New York Attorney General Letitia James has filed a lawsuit seeking to dissolve the National Rifle Association, alleging that insiders violated the state’s nonprofit laws by illegally diverting tens of millions of dollars from the group through excessive expenses and contracts that benefited relatives or close associates.
The extraordinary move against the nation’s largest gun-rights group comes after an 18-month investigation by Ms. James. As a nonprofit registered in New York since its founding in 1871, the NRA is regulated by the attorney general’s office.
The suit alleges that longtime CEO Wayne LaPierre and three other top officials “instituted a culture of self-dealing, mismanagement, and negligent oversight at the NRA,” failed to properly manage the organization’s money and violated numerous state and federal laws, according to a news release announcing the complaint.
Among the allegations against the 70-year-old Mr. LaPierre, a national figure who has run the NRA for three decades: That he spent $3.6 million of NRA funds over the last two years on unwarranted travel consultants, flew family members on NRA-paid private jets when he wasn’t aboard and secured a $17 million post-employment contract for himself without board approval.

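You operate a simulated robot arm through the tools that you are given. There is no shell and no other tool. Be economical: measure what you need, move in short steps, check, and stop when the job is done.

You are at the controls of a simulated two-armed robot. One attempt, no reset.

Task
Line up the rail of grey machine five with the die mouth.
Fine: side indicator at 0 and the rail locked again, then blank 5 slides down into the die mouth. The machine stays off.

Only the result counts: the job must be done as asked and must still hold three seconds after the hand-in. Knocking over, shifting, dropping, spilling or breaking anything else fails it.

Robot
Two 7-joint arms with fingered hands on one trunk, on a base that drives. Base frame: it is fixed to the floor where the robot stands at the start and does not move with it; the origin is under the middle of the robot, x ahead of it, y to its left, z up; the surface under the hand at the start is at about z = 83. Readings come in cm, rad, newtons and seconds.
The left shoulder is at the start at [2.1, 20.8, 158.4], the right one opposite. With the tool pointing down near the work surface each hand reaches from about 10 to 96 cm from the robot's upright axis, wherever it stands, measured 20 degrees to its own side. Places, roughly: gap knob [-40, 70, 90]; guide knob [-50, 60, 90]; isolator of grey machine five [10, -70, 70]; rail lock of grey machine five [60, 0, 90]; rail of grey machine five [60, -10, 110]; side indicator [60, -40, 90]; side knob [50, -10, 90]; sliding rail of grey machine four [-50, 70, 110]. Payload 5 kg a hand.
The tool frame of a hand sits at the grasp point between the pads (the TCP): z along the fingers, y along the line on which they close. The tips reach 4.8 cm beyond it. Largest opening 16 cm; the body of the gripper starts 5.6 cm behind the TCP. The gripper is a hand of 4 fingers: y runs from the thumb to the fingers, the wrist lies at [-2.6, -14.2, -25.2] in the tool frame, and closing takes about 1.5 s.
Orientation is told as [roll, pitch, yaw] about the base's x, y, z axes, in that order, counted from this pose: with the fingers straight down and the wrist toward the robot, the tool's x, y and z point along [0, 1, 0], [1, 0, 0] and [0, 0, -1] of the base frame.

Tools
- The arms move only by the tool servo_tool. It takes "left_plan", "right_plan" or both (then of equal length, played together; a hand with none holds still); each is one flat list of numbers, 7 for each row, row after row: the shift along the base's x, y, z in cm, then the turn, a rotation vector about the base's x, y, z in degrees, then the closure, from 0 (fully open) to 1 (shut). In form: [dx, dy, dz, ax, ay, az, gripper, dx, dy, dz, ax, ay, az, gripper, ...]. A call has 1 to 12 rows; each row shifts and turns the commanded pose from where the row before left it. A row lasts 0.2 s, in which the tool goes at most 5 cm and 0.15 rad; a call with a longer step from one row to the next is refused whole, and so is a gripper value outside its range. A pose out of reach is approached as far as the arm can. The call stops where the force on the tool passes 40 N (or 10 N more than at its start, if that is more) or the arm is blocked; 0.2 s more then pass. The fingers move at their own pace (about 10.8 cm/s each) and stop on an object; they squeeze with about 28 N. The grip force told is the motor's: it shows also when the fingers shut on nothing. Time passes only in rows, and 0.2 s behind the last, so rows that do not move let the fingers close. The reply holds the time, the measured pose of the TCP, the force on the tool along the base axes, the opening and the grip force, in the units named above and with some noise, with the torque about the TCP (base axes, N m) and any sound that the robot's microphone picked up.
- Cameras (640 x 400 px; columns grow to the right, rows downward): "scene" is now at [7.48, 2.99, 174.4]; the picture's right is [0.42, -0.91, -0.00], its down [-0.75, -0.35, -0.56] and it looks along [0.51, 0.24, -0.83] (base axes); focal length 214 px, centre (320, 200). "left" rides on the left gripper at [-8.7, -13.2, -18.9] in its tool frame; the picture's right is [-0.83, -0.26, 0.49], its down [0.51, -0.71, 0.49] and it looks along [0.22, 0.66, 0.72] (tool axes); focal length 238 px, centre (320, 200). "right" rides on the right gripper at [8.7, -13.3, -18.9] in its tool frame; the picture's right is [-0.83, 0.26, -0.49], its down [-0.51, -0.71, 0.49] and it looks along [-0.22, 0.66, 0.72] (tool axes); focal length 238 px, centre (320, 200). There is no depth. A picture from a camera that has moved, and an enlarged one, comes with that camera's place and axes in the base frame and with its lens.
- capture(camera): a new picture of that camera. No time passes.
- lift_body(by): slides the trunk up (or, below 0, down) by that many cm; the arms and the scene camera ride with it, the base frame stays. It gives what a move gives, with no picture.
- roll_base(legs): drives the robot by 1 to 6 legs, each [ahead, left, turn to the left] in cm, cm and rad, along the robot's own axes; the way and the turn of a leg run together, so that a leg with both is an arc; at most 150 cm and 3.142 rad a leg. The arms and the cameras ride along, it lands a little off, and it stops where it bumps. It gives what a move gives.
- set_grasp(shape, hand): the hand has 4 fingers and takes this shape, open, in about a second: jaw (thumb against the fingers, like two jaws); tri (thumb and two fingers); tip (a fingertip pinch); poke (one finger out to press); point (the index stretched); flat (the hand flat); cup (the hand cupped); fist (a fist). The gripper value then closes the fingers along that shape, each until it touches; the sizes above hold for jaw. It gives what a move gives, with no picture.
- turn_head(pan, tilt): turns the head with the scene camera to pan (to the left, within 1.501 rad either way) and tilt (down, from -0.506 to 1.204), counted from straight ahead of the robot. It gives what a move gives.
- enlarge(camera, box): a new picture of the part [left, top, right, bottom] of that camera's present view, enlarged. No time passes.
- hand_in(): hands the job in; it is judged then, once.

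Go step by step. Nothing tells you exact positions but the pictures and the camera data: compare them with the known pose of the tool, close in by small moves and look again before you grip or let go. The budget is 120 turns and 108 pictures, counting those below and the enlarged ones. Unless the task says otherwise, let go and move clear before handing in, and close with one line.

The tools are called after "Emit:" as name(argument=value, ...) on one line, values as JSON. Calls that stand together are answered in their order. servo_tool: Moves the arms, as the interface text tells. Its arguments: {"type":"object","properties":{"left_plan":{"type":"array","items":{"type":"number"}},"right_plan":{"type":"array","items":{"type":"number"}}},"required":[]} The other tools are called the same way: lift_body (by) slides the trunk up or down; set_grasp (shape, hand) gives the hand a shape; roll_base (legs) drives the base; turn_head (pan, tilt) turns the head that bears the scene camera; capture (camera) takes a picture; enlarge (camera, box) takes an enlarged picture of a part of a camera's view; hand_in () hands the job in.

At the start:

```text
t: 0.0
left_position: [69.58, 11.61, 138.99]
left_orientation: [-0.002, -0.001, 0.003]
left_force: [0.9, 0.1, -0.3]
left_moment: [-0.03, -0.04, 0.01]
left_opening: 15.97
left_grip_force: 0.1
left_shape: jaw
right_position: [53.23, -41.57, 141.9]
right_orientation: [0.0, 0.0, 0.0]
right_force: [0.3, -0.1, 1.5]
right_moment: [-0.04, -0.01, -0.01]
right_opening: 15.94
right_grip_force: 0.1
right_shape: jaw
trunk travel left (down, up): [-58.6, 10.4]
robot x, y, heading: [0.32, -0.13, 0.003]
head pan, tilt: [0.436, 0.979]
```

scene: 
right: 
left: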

He also allegedly took eight trips to the Bahamas by private air charter, costing the NRA more than $500,000, according to the press release. Once there, he allegedly often was given the use of a 107-foot yacht owned by an NRA vendor, the release said.
“The NRA’s influence has been so powerful that the organization went unchecked for decades while top executives funneled millions into their own pockets,” Ms. James said in the press release. “The NRA is fraught with fraud and abuse, which is why, today, we seek to dissolve the NRA, because no organization is above the law.”
The NRA has strongly defended its governance practices in previous interviews with The Wall Street Journal. NRA attorney William A. Brewer III, at the time the AG’s investigation became public in April 2019, said the group “has full confidence in its accounting practices and commitment to good governance.”